The Performance as Public Practice Fridays@2 speaker series facilitates discussions about the creation and study of performance. PPP welcomes artists from within and beyond the Winship Drama Building, including current students, distinguished alumni and arts leaders from across the country, to share their research and methodology. Up next is a conversation with Propelled Animals - a group of artists, dancers, scholars, musicians and designers, including faculty member and Associate Dean of Graduate Education and Academic Affairs Raquel Monroe.


About Propelled Animals

Founded in 2014, Propelled Animals is a group of artists, dancers, scholars, musicians and designers who embed innovative and provocative art in unconventional spaces. They are committed to creating work that interrogates, challenges and ultimately attempts to dismantle the systemic "isms" of oppression. They adapt their projects and processes to address the specific needs of the communities they engage.
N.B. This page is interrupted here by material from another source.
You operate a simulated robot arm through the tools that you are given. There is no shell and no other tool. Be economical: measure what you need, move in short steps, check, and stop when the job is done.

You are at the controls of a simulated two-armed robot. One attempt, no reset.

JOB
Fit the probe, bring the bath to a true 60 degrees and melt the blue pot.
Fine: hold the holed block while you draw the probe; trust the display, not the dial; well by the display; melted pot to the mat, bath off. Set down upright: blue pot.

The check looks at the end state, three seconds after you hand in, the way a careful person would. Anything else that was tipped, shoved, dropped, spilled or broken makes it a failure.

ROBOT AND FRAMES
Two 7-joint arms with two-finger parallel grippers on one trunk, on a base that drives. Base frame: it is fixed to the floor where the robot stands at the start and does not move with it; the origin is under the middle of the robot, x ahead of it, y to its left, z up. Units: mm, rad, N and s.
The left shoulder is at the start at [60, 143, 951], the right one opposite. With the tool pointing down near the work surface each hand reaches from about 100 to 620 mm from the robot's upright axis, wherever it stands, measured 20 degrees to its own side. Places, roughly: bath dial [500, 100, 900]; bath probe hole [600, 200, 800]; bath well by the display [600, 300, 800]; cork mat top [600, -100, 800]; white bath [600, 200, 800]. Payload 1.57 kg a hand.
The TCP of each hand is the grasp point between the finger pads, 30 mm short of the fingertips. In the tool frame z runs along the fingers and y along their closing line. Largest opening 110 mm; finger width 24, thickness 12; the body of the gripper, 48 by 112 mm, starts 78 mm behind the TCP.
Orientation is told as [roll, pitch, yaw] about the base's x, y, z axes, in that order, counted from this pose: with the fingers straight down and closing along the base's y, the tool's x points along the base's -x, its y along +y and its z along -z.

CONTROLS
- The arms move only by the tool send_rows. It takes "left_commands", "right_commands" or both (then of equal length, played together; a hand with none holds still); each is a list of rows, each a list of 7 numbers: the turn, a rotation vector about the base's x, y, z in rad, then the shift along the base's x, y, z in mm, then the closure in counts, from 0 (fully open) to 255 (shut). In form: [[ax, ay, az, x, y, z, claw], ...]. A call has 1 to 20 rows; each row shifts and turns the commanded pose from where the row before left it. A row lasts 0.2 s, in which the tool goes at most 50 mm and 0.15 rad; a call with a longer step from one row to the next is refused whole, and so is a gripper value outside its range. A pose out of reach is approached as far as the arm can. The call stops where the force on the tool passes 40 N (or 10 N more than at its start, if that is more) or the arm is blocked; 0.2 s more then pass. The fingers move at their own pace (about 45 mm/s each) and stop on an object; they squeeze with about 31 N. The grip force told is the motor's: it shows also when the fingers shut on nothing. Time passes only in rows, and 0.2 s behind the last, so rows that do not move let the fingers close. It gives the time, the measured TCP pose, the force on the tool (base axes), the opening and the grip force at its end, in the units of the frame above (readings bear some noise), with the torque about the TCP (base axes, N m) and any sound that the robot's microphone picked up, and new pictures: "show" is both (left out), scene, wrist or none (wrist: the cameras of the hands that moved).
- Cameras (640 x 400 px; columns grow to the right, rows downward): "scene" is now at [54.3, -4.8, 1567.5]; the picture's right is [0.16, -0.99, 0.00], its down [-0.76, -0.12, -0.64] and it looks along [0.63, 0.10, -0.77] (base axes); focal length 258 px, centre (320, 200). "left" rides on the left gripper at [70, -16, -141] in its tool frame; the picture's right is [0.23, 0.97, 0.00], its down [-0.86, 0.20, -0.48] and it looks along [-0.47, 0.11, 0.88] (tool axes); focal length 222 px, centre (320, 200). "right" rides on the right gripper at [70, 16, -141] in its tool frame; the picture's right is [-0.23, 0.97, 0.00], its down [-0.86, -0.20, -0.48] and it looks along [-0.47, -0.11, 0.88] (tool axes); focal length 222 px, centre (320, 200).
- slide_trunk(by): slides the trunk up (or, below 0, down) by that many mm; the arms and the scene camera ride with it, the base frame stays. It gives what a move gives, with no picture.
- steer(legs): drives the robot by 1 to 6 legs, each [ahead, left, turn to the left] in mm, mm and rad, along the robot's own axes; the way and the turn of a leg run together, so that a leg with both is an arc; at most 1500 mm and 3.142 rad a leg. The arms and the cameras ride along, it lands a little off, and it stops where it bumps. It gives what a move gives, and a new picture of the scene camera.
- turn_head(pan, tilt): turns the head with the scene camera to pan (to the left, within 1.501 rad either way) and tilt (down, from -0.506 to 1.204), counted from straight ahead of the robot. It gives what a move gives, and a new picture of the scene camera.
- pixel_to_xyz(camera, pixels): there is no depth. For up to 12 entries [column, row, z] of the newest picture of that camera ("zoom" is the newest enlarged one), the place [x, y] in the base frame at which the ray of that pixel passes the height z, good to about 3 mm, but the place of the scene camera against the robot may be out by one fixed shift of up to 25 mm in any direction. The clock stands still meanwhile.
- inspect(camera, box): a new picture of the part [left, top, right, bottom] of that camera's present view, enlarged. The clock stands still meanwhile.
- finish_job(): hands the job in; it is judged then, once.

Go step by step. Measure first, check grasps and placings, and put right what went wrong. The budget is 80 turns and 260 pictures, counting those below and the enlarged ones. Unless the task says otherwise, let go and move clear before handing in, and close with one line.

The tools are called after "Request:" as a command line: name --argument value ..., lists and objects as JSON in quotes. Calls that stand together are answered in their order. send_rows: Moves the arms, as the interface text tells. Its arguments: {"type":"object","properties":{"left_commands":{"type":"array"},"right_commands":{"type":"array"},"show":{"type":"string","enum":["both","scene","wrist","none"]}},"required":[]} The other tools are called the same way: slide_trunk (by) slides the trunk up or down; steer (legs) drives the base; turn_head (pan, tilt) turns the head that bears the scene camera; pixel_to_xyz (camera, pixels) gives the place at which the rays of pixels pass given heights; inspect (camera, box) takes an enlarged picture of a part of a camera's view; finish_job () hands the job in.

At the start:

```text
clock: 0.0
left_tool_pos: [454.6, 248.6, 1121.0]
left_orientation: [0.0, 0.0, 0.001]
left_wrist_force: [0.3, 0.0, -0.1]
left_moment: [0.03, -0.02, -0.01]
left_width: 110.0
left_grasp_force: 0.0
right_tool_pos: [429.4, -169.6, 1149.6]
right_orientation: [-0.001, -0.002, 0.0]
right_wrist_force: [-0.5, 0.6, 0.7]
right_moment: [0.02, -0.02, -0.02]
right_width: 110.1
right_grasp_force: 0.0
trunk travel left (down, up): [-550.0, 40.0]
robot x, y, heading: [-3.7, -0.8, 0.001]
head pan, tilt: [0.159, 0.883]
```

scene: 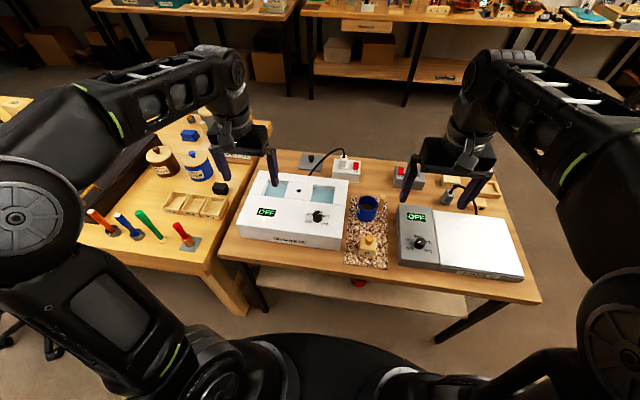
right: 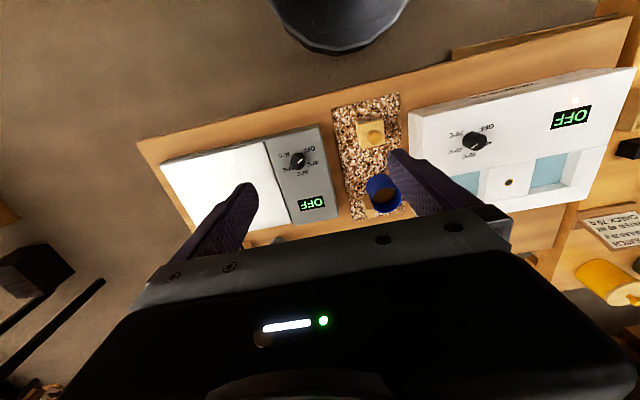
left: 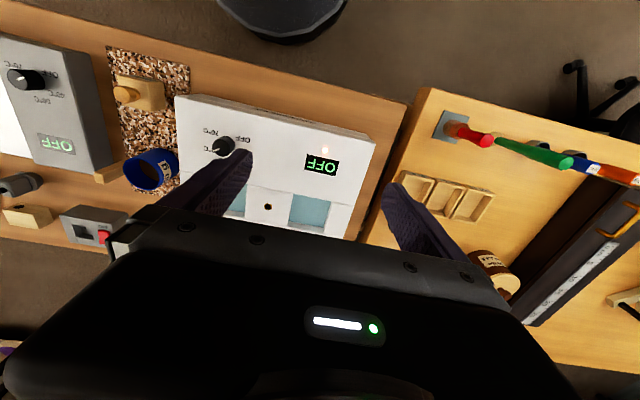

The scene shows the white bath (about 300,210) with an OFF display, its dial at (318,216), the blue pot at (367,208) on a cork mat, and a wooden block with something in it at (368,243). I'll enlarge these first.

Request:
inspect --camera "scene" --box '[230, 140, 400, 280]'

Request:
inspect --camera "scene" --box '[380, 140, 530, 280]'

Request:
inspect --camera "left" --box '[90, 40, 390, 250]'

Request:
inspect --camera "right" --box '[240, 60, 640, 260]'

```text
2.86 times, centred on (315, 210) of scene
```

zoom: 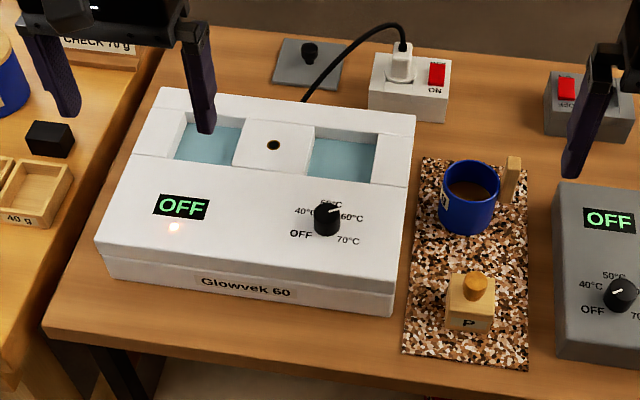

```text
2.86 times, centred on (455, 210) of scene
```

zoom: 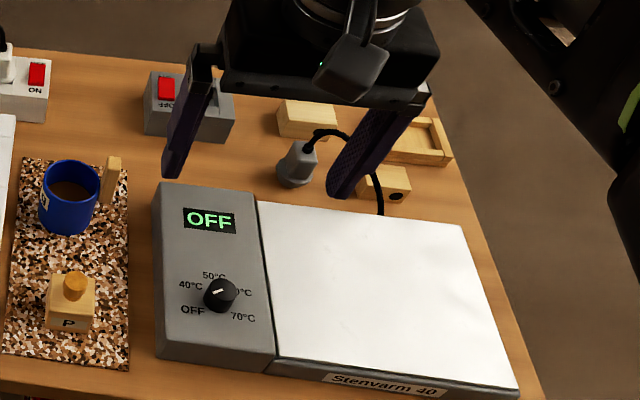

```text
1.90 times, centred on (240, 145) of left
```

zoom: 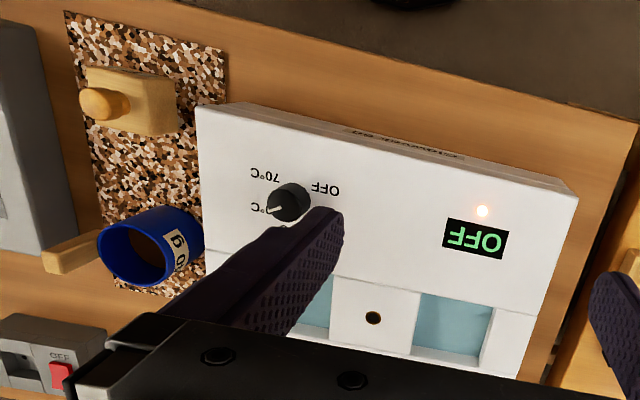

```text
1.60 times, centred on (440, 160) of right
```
Their performances encourage efficacy of the body, resilience and radical tenderness as strategies for self-empowerment. Their work is centered on art as social action and ritual as performance. They are Raquel Monroe (Austin, performance artist/dance scholar/dramaturg), Esther Baker-Tarpaga (Philadelphia, choreographer/performance artist), Barber (Chicago, painter/performance/sound), Heidi Wiren Bartlett (Pittsburgh, performance artist/designer) and Courtney D. Jones (Boca Raton, trumpet, sound design).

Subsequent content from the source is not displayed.